* _EXERCISE PROMPT_: Which lines hold the word "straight"? Copy each one.
□ □ □ □
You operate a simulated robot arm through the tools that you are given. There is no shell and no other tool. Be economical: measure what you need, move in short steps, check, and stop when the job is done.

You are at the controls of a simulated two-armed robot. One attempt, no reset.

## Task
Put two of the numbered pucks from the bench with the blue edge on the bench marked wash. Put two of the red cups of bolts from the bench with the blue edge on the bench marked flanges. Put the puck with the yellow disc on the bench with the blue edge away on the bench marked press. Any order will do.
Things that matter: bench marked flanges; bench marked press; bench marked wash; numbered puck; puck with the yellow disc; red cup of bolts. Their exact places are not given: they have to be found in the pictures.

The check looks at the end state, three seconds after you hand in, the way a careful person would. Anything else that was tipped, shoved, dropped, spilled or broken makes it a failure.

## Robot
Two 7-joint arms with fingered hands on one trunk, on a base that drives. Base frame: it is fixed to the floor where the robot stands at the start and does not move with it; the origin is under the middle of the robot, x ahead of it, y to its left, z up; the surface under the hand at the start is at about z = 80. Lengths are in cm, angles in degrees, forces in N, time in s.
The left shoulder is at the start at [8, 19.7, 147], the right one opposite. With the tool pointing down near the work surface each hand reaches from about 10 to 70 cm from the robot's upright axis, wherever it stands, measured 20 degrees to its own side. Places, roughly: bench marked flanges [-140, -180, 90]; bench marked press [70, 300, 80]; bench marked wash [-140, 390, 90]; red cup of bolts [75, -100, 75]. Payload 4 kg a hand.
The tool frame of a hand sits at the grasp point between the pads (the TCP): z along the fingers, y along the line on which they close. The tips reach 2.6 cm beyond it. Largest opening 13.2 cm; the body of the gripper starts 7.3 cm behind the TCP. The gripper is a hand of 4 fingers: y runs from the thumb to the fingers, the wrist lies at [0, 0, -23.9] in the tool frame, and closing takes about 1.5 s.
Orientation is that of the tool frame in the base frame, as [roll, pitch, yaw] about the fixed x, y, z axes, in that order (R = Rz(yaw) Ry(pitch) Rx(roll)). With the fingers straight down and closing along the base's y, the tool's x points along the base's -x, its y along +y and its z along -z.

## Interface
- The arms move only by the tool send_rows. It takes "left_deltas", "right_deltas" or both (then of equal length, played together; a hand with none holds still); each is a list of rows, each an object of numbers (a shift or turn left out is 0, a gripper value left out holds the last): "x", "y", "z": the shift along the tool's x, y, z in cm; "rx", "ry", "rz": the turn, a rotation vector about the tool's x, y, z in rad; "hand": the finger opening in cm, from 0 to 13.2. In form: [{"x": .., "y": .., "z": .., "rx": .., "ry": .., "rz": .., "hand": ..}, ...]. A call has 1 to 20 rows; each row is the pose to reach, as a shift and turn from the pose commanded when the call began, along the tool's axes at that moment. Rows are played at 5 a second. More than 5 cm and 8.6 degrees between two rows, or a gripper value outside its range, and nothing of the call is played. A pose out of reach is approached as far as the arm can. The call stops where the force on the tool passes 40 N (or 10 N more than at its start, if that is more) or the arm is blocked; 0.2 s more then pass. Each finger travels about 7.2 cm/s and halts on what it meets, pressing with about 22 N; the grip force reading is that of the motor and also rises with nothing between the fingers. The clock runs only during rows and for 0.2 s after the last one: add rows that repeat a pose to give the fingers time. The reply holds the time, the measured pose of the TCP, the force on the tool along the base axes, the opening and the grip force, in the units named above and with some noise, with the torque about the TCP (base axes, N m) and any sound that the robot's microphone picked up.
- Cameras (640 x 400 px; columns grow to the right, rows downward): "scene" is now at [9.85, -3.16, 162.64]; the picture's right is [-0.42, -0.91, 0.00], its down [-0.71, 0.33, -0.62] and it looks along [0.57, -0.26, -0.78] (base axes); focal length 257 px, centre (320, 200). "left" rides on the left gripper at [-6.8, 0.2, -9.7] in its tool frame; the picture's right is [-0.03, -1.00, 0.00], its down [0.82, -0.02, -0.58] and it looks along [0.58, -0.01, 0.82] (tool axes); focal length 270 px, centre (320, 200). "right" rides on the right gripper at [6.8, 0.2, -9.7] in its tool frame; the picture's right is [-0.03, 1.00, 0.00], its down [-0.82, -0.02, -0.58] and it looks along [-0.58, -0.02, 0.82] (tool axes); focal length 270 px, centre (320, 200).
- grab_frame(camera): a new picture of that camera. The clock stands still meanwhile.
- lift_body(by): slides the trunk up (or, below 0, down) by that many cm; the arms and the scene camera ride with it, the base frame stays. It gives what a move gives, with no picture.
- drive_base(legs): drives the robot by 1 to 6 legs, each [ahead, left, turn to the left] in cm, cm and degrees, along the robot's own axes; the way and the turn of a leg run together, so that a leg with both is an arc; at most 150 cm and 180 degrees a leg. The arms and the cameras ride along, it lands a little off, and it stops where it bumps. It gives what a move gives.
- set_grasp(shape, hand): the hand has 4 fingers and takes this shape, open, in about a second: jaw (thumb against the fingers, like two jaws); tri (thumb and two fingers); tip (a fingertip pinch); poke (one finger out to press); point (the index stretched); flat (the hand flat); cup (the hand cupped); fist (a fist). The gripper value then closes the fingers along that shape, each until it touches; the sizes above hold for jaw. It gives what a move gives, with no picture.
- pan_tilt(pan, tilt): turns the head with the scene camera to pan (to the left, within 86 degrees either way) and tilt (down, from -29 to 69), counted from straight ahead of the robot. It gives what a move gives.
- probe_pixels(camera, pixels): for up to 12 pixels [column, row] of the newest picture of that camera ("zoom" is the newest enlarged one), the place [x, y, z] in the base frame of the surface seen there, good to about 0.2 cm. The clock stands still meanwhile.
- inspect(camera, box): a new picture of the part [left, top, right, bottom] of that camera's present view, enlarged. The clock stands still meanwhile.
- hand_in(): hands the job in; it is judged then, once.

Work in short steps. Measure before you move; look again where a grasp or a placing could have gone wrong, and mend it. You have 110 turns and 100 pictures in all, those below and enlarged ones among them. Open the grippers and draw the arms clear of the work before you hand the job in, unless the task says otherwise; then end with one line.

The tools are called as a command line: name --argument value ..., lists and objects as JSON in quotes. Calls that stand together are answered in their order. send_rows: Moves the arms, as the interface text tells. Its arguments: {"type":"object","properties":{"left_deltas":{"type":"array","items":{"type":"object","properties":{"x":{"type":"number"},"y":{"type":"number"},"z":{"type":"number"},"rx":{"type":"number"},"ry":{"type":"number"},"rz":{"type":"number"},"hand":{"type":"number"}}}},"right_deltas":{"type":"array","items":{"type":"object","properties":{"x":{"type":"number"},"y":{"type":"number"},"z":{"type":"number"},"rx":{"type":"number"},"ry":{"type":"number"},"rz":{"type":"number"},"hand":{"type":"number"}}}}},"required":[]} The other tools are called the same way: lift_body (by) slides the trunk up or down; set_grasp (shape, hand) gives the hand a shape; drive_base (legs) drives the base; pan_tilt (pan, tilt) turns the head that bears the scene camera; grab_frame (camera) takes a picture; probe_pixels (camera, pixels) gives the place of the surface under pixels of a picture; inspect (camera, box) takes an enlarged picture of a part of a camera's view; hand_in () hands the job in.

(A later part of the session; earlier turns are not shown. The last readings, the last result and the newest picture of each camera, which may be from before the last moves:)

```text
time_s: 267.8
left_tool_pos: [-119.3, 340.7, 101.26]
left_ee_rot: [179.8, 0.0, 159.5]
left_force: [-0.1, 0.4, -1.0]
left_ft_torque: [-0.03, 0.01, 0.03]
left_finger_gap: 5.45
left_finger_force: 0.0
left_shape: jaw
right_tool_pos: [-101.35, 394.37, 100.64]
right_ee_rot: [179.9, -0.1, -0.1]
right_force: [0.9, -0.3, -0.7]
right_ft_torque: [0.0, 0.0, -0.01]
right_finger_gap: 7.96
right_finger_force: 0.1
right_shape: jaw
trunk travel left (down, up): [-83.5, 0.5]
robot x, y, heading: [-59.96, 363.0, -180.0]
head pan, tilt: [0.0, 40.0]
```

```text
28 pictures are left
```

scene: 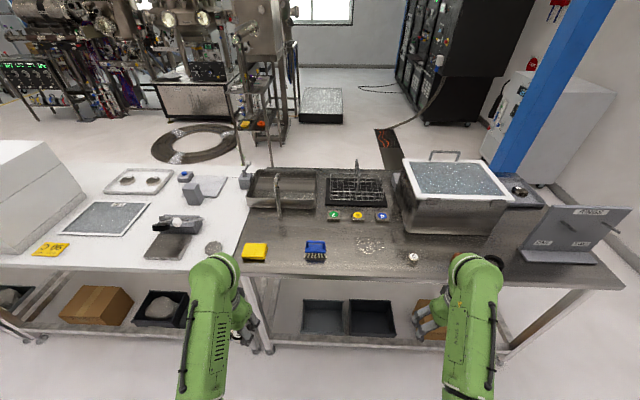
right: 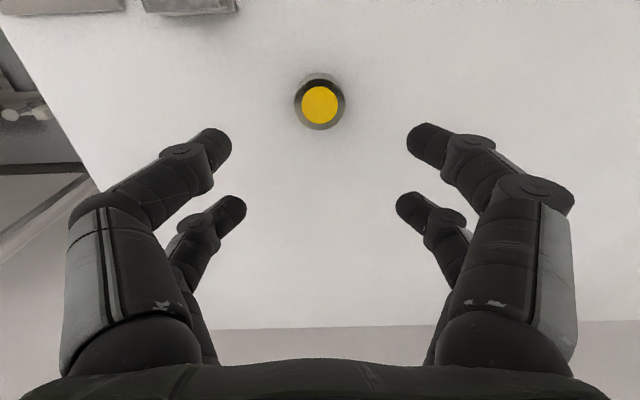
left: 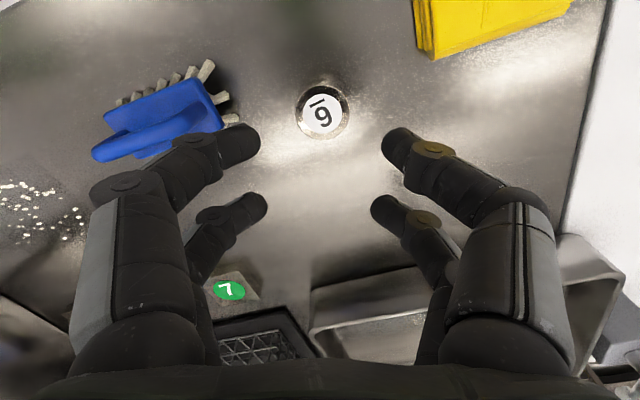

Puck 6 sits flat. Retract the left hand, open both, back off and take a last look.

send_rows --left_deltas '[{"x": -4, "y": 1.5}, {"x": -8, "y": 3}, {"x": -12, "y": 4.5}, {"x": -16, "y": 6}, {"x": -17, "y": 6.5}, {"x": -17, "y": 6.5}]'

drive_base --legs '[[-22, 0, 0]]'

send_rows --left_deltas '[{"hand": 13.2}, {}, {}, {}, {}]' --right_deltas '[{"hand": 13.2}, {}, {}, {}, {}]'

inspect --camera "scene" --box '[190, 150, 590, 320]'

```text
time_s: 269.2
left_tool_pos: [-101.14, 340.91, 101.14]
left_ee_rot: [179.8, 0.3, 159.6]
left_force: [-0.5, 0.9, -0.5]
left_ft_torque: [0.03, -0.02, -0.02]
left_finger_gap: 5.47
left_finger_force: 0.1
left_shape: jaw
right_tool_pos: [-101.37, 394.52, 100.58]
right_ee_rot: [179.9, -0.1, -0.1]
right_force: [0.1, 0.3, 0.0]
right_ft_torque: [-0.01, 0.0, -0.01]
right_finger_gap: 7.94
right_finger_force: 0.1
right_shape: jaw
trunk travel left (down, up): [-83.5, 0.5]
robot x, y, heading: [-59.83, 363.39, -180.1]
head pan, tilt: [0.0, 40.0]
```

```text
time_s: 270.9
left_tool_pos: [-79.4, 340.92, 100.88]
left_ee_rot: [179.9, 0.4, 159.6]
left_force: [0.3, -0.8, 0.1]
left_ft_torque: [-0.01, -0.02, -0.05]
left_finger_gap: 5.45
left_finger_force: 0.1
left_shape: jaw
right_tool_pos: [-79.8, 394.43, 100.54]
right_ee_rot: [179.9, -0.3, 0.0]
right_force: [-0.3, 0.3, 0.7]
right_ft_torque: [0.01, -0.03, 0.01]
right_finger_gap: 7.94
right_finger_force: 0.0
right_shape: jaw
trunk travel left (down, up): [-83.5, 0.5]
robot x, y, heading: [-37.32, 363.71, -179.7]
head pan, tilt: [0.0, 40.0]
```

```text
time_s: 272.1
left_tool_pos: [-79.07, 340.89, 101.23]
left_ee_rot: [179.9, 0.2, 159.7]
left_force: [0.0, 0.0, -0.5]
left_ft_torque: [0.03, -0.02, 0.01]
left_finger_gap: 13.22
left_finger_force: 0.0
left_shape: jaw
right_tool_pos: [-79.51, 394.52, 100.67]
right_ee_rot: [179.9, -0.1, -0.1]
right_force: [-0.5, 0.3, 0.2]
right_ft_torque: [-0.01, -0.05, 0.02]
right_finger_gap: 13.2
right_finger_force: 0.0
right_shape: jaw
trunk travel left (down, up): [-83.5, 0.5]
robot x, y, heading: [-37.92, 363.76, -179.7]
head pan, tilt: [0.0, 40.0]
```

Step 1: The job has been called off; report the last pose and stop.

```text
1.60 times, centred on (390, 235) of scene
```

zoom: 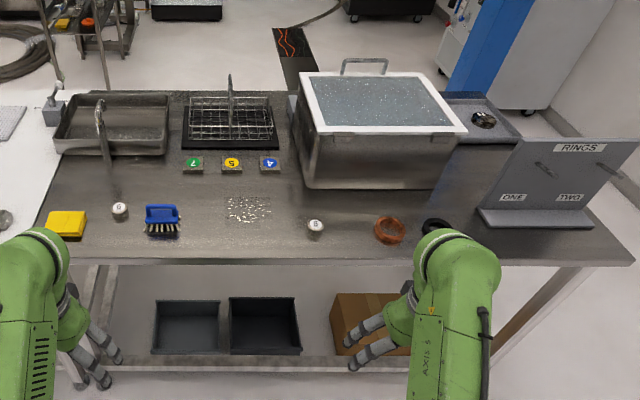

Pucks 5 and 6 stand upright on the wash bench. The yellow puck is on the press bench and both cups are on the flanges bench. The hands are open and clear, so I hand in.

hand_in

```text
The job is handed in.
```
□ □ □ □
* _EXERCISE OUTPUT_:
Orientation is that of the tool frame in the base frame, as [roll, pitch, yaw] about the fixed x, y, z axes, in that order (R = Rz(yaw) Ry(pitch) Rx(roll)). With the fingers straight down and closing along the base's y, the tool's x points along the base's -x, its y along +y and its z along -z.
- pan_tilt(pan, tilt): turns the head with the scene camera to pan (to the left, within 86 degrees either way) and tilt (down, from -29 to 69), counted from straight ahead of the robot. It gives what a move gives.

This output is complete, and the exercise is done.